# START OF READING TEXT

James Bond (Daniel Craig) is hunting the organization responsible for the deaths of those closest to him, namely Vesper (Eva Green) and the prior M (Judi Dench). His path has lead to the nefarious SPECTRE terrorist organization and its mysterious and feared leader (Christoph Waltz), who has his own personal reasons for causing Bond misery.
The movie’s biggest mistake was its insistence that the audience will want to know how all the events tie together as a whole. Due to this position, it makes Spectre the awkward retcon exercise it is, trying to provide winks and nods to past Craig Bond outings while saying, “Oh yeah, all that evil stuff, well this guy is The Guy behind it all.” Adding an extra layer of a criminal conspiracy doesn’t somehow make those events more interesting or provide the need for conclusion; it piggybacks off the earlier movies and pretends it has shown its own work. Spectre thinks the accumulated plot events and deaths of three movies is the same as properly setting up a story and its villains, and that’s just not the case. The other problem with trying to connect the dots to three previous movies is that Spectre has even fewer chances to stand on its own merits, which are admittedly fewer. Lea Seydoux (Blue is the Warmest Color) is a bland addition as a Bond Girl, and oh does she pale in comparison to the capable and indispensable Rebecca Ferguson in the latest Mission: Impossible sequel. Their relationship is never as interesting or as properly developed as the film thinks. The stakes of the movie (surveillance abuse) feel too abstract and low-key, or at least poorly articulated, to feel important. If you’re going to turn the focus of the narrative on offering an apparent climax for multiple movies, it better deliver and feel like it was worth the effort, and Spectre just does not feel like that.
The other thing hat just doesn’t work is the bad guy, which is puzzling because Waltz was born to play a James Bond villain. The Craig Bonds have followed the more stripped down route even in their villains, once the parlance of the most colorful megalomaniacs that action cinema had to offer (and there’s also the eccentric henchmen). There’s a delayed buildup to revealing Waltz (Django Unchained) where other characters will talk in hushed whispers about just how dangerous and powerful the man in charge of Spectre is. A nagging problem is that we’re too often told these things without being shown them. A similar problem affected Skyfall where we spent half the film being told how dangerous and skillful its villain was, but at least Silva (Javier Bardem) lived up to the hype when he arrived, at least for a little while before degenerating into your standard psychopath. Waltz has exactly two sequences before the final showdown. That’s it, and for one of them he’s almost entirely in shadow at the end of a large table of shadowy figures. He’s not given a strong angle to play with his villain (spoilers) and his ultimate personal connection to our 007 agent feels far too forced and slight. Just like the rest of its hasty retconing, Waltz’s connection is meant to feel significant but its not dealt in any way like it should be significant. It’s almost a casual toss-off. It’s even worse when Waltz calls Bond his “cuckoo,” meant to be dark but is just really silly. Waltz is completely wasted in what is little more than a perturbed middle manager role. His climactic showdown with Bond feels impractical even for Bond movies. His downfall is even worse and made me laugh out loud how easily it all comes crashing down. If the emphasis of your movie is how the Big Bad is responsible for all the previous misfortune, then you better make sure the character was worth the wait.

# END OF READING TEXT
# START OF DATASET EXCERPT

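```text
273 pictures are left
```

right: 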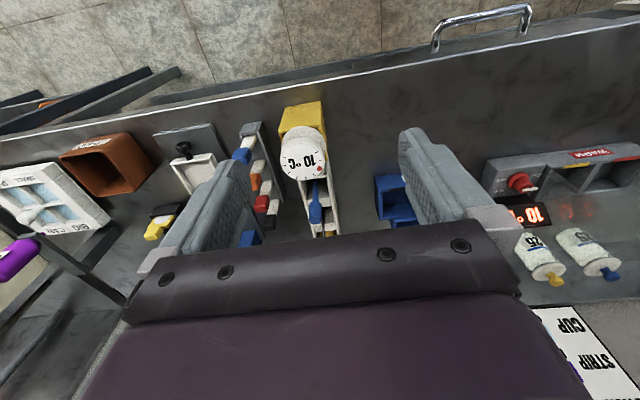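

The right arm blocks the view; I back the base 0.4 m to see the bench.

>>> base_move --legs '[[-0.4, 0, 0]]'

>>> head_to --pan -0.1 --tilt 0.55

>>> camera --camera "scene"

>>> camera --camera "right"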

# END OF DATASET EXCERPT

* [REQUIREMENT 1]: Your answer is an exact quotation from the reading text: it starts at "James Bond (Daniel" and ends at "causing Bond misery.".
* [REQUIREMENT 2]: Your answer continues the reading text from its final sentence.

* [RESPONSE 1]:
James Bond (Daniel Craig) is hunting the organization responsible for the deaths of those closest to him, namely Vesper (Eva Green) and the prior M (Judi Dench). His path has lead to the nefarious SPECTRE terrorist organization and its mysterious and feared leader (Christoph Waltz), who has his own personal reasons for causing Bond misery.

* [RESPONSE 2]:
Sam Mendes (Skyfall, American Beauty) returned to the director’s chair and stages some nicely photographed sequences, but with the exception of a stirring opening sequence, the action of Spectre is quite tame and forgettable. The opening in Mexico City during the Day of the Dead celebrations has an interesting atmosphere and an ongoing tracking shot to pull us in from the start. From there, Bond has to take out a high-profile Spectre baddie and their struggle eventually carries over into a helicopter, both men punching wildly and trying to hold on for dear life as the copter whizzes upside down repeatedly. It’s a good set piece with some fun and unique aspects, like Bond escaping the crumbling wall of a building, but it’s the sheer thrill of watching the battle inside the helicopter that makes this opener a doozey. After that, I was sad to discover that nothing could measure up. Skyfall also peaked with its opening action caper but it still held my interest as it barreled toward its conclusion. I was resisting the urge to go to sleep with Spectre. An air chase over the trails of a mountain is interesting but doesn’t evolve, which is something vital to all exciting action sequences. If the action is static, it’s most often not going to be good after the initial rush wears off. There’s a decent car chase late at night in Rome but I got to think why Bond would be fleeing just one henchman even if that paid muscle were played by physical brute David Bautista (Guardians of the Galaxy). The film’s budget was reportedly $245 million and I just do not know where that money went.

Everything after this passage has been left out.